**DATASET CONTENT:**
———

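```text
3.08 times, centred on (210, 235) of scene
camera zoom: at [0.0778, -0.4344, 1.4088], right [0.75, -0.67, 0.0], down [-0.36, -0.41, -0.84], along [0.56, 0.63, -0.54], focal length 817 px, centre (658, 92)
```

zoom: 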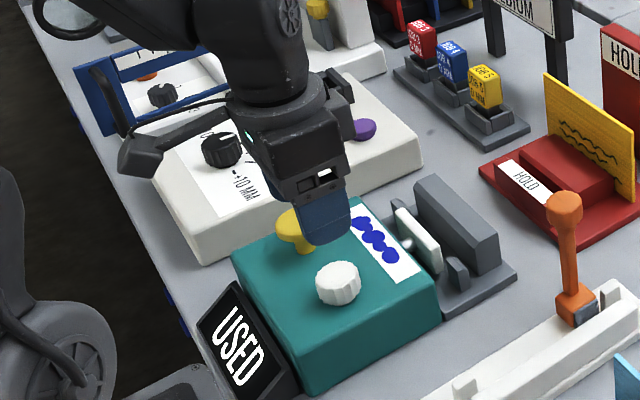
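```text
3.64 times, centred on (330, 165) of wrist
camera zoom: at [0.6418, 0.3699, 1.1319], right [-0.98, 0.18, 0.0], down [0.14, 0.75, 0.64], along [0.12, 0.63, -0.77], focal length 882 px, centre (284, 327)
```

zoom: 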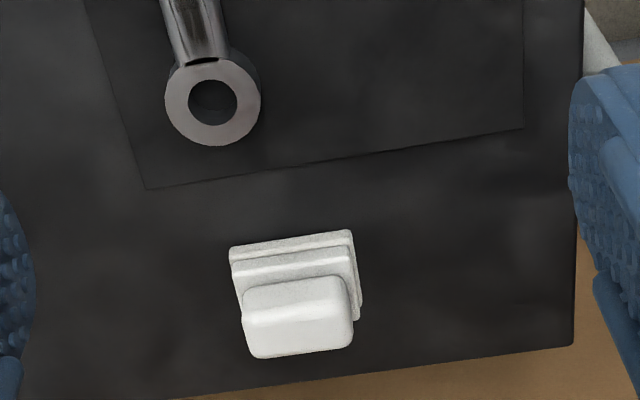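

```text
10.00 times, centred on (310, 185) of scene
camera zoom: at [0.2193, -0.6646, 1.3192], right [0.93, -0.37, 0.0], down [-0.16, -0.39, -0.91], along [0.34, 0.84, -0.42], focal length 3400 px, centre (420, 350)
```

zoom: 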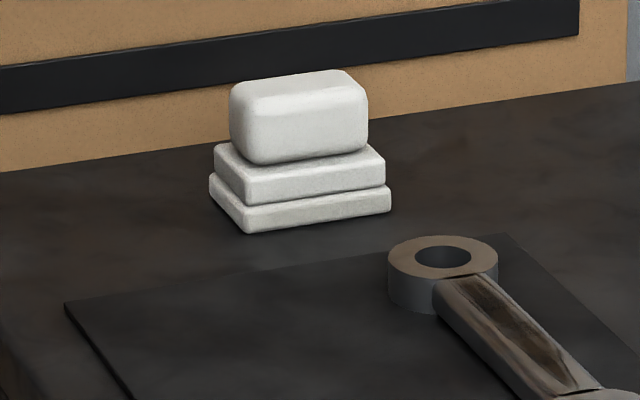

———

**AIM OF THE TASK:**
Word for word, quote the lines above. Omit the pictures. Give them as a JSON list of strings, one for each line, with blank lines left out.

**TASK RESPONSE:**
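[
  "```text",
  "3.08 times, centred on (210, 235) of scene",
  "camera zoom: at [0.0778, -0.4344, 1.4088], right [0.75, -0.67, 0.0], down [-0.36, -0.41, -0.84], along [0.56, 0.63, -0.54], focal length 817 px, centre (658, 92)",
  "```",
  "zoom: ",
  "```text",
  "3.64 times, centred on (330, 165) of wrist",
  "camera zoom: at [0.6418, 0.3699, 1.1319], right [-0.98, 0.18, 0.0], down [0.14, 0.75, 0.64], along [0.12, 0.63, -0.77], focal length 882 px, centre (284, 327)",
  "```",
  "zoom: ",
  "```text",
  "10.00 times, centred on (310, 185) of scene",
  "camera zoom: at [0.2193, -0.6646, 1.3192], right [0.93, -0.37, 0.0], down [-0.16, -0.39, -0.91], along [0.34, 0.84, -0.42], focal length 3400 px, centre (420, 350)",
  "```",
  "zoom: "
]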